Unklar sind hingegen die Folgen der Inflation auf das Sparverhalten: Denn während annähernd jede fünfte Person (18%) angibt, dass sie bereits jetzt oder auch künftig weniger zur Seite legt, spart gut ein Viertel (27%) demnach mehr als bisher, wie die Umfrage zeigt. Die Zahl der Menschen, die ihr Sparverhalten überdenken, ist nach Angaben des DSGV auch zuletzt im Oktober gestiegen. Schleweis warnte in der aktuellen Phase vor Fehlern in der Geldanlage. Die Zinsen seien zwar gestiegen und die EZB werde den Leitzins im laufenden Jahr vermutlich zwei weitere Mal um jeweils bis zu 0,75 Prozentpunkte anheben. „Allerdings sollten und müssen sich Sparer angewöhnen, mit dem Realzins zu rechnen.“ Unter Berücksichtigung der Inflation sei das Zinsniveau „schlechter als in früheren Negativzinszeiten“.
Ähnlich wie die Sparkassen warnte am Dienstag auch die DZ Bank aus der Finanzgruppe der Kreditgenossenschaften vor der Inflation.

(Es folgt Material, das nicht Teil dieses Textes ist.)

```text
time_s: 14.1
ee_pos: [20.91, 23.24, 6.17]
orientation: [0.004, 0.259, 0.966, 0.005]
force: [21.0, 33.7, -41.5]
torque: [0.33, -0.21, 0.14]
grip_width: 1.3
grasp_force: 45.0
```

Im laufenden Jahr verlieren die deutschen Haushalte allein im zinstragenden Geldvermögen real betrachtet 395 Mrd. Euro, wie die Volkswirte erwarten. Pro Kopf gerechnet gehen somit durchschnittlich 4700 Euro verloren. Kursverluste an den Börsen kommen noch hinzu. Für das kommende Jahr erwartet die Bank eine Erholung der Geldvermögen.
Auch die Wohnimmobilienmärkte befinden sich im Umbruch, wie Schleweis deutlich machte. Im September sei die Nachfrage nach Immobiliendarlehen im Lager der Sparkassen deutlich eingebrochen, ein ähnlicher Befund zeichne sich für Oktober ab. Die sinkende Nachfrage werde sich auf die Preisdynamik auswirken. Zugleich seien die Baukosten deutlich gestiegen. „Aus meiner Sicht dürfen wir uns nicht damit abfinden, dass für eine junge Familie mit zwei Durchschnittsgehältern Wohneigentum nur schwer erschwinglich ist.“
Um Käufer zu entlasten, fordert der Sparkassenpräsident eine Senkung oder Abschaffung der Grunderwerbssteuer. Um zugleich den Spielraum für die Kreditvergabe auszuweiten, sollten nach seinen Worten die in diesem Jahr auf den Weg gebrachten zusätzlichen Kapitalpuffer für Banken und Sparkassen wieder abgeschafft werden.